Isso também vai passar
Lembrei de um dia ensolarado, acho que era fevereiro, eu sempre ia e voltava da terapia de Uber quando eu trabalhava longe da clínica onde minha psicóloga atendia, correndo pra dar tempo de fazer o atendimento na hora de almoço, mas agora eu estava trabalhando perto de casa, só de manhã, e podia fazer a sessão à tarde e voltar à pé e sem pressa. Eu tinha mais tempo e estava empolgada com as possibilidades das horas livres.
Andava reparando nas casas daquele bairro que era — ainda é — novo para mim. Feliz pelo sol me aquecendo e por ter toda uma tarde livre pela frente. Eu podia ter virado antes, mas resolvi ir até à praça, passar no mercado, comprar uma água com gás — uma pequena alegria nos dias de calor, como a sensação de quem toma Coca-Cola gelada, mas eu já não tomo refrigerante há muitos anos e me viciei na sensação das bolhas da água gaseificado descendo pela garganta.

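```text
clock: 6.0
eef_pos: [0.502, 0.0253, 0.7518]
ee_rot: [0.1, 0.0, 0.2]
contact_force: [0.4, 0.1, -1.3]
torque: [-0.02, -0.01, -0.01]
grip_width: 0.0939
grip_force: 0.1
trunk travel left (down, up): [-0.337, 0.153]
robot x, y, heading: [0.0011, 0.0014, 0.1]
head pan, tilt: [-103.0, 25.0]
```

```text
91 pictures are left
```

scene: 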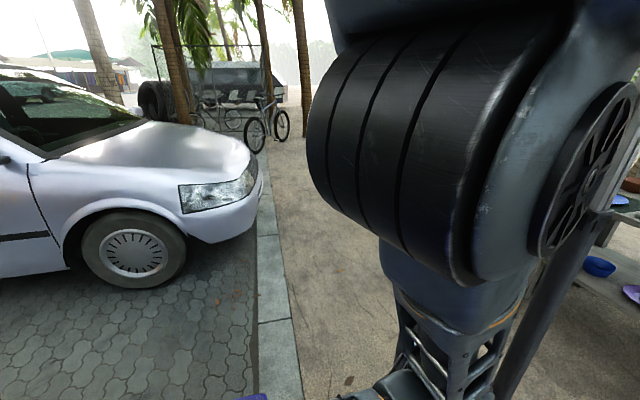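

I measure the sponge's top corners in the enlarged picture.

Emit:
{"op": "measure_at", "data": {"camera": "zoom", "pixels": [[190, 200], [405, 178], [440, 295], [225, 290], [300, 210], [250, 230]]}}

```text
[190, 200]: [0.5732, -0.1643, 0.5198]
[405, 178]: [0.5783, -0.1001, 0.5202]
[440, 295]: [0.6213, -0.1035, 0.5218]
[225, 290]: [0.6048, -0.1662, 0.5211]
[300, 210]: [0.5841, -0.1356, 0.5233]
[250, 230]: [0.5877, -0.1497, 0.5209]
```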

Com a sacola na mão e tranquila, eu vejo as plantas que formam um tapete verde na lateral da praça, sempre ficava reparando naquelas plantas que pareciam tão resistentes ali, eu me desvio da pessoa que passeia com os cachorros e da outra fazendo caminhada. Eu paro, eu espero os carros passarem, atravesso. Eu estou chegando em casa. Finalmente, porque está tão calor. Eu aproveito a tarde que é totalmente minha. Eu já trabalhei, eu me sinto leve depois da terapia, eu não tenho aula à noite.
Agora estou no mesmo lugar, e está tudo bem. Eu estou em casa, eu continuo trabalhando e até fazendo terapia, só está tudo diferente. Não há caminhadas para lugar algum, não há desvios no trajeto, nem cachorros, nem ir ao mercado apenas para comprar uma garrafa de água. Eu sinto falta das pequenas surpresas da vida lá fora.